After undergoing treatment, including a mastectomy, in the United States, Nielsen is apparently cancer-free. She spent the spring chasing tornadoes with a friend throughout Oklahoma, Texas and Kansas.
This winter, she is planning to return to Antarctica with her parents and siblings to work as the doctor on a cruise ship.
An Antarctic Adventure
Nielsen was one of 41 pioneers who signed on to brave the harsh conditions of the South Pole for a full year as part of a research team.
At the age of 46, Nielsen was divorced from her husband of 23 years and had spent nearly two decades as a family practice and emergency room physician. She saw an advertisement for a medical doctor needed to join a South Pole research team sponsored by the National Science Foundation.
"I felt a prickling sensation up and down my skin," she recalled in her book Ice Bound: A Doctor's Incredible Battle for Survival at the South Pole.
Nielsen took the job. "I believe in geographic cures — they allow you to throw all your cards in the air and see where they land," she wrote, "then pick them back up and deal them again."
Doing a Biopsy on Herself
In March 1999, a month after the station closed for the Antarctic winter, Nielsen discovered a lump in her breast.
"It got bigger, it got harder and more fixed," she recalled. Her first thought, she said, "was that I probably had cancer and that I would probably die at the pole … And that was all right."
Her lymph nodes began to swell, and she knew it could be serious. She e-mailed doctors in the United States, who replied that she needed a biopsy right away. But for the 8 ½-month, pitch-black, dangerously cold Antarctic winter, Nielsen was completely unreachable. There was no way in or out of the Amundsen-Scott South Pole Station.
Using apples, potatoes and yams for practice, Nielsen trained a welder who helped her perform a biopsy on herself. Since she was both the doctor and the patient, she had to stay conscious; her only anesthetics were ice and a local painkiller.
A maintenance specialist on the team learned from the Internet how to make pathology slides, and a computer wizard hooked up a camera to an old microscope and then to a computer. They were able to send results to doctors in the United States via satellite. Oncologists determined that Nielsen did indeed have breast cancer — and there was at least a 50 percent chance it would kill her.
Without quick and aggressive treatment, the cancer could spread throughout her body.
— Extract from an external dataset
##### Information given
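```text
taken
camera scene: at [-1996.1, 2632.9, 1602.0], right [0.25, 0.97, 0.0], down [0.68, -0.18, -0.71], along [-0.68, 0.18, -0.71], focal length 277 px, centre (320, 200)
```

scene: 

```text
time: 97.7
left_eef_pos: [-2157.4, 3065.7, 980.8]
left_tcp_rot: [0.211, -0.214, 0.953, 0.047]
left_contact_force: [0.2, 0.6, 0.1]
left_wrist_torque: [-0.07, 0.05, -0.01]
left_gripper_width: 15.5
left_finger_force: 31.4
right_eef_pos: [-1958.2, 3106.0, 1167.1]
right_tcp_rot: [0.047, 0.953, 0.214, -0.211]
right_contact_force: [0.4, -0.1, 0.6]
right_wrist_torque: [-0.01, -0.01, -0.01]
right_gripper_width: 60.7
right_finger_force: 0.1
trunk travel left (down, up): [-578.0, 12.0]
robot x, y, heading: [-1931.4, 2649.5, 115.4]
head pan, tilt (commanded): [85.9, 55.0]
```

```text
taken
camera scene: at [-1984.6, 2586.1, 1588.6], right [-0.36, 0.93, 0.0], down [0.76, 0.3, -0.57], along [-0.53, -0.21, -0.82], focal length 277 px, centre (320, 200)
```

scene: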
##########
But there were still 4 ½ months left at the Pole before she could get the necessary treatment.
Unprecedented Flights
A month later — in an unprecedented flight, as it was still far too early and cold for a plane to safely fly in the Antarctic — an airdrop brought the drugs Nielsen would need for chemotherapy. She worked with her fellow "Polies" to learn how to mix the chemo.
Despite the chemotherapy, the lump grew and the cancer then spread to her brain. "I thought, 'I have seen life now,'" said Nielsen. "I have lived life to the fullest and thank goodness that my last year of life was this wonderful."
But in a daring rescue mission, a plane ultimately landed in zero visibility and minus 58-degree weather — which is the temperature at which fuel begins to gel — to pluck Nielsen from the South Pole.
"We couldn't see a thing," said Maj. David Koltermann. "It was like flying on the inside of a ping-pong ball."
Despite the blinding whiteness and a fierce wind storm, the Air National Guard plane successfully landed, and Nielsen was brought on board within a few minutes so the plane could take off once again immediately.
Nielsen met her brothers in New Zealand, and then she was brought back to the United States for treatment.
"I owe them my life," says Nielsen of the pilots and the 40 Polies who helped sustain her. "There are still lots of heroes in the world."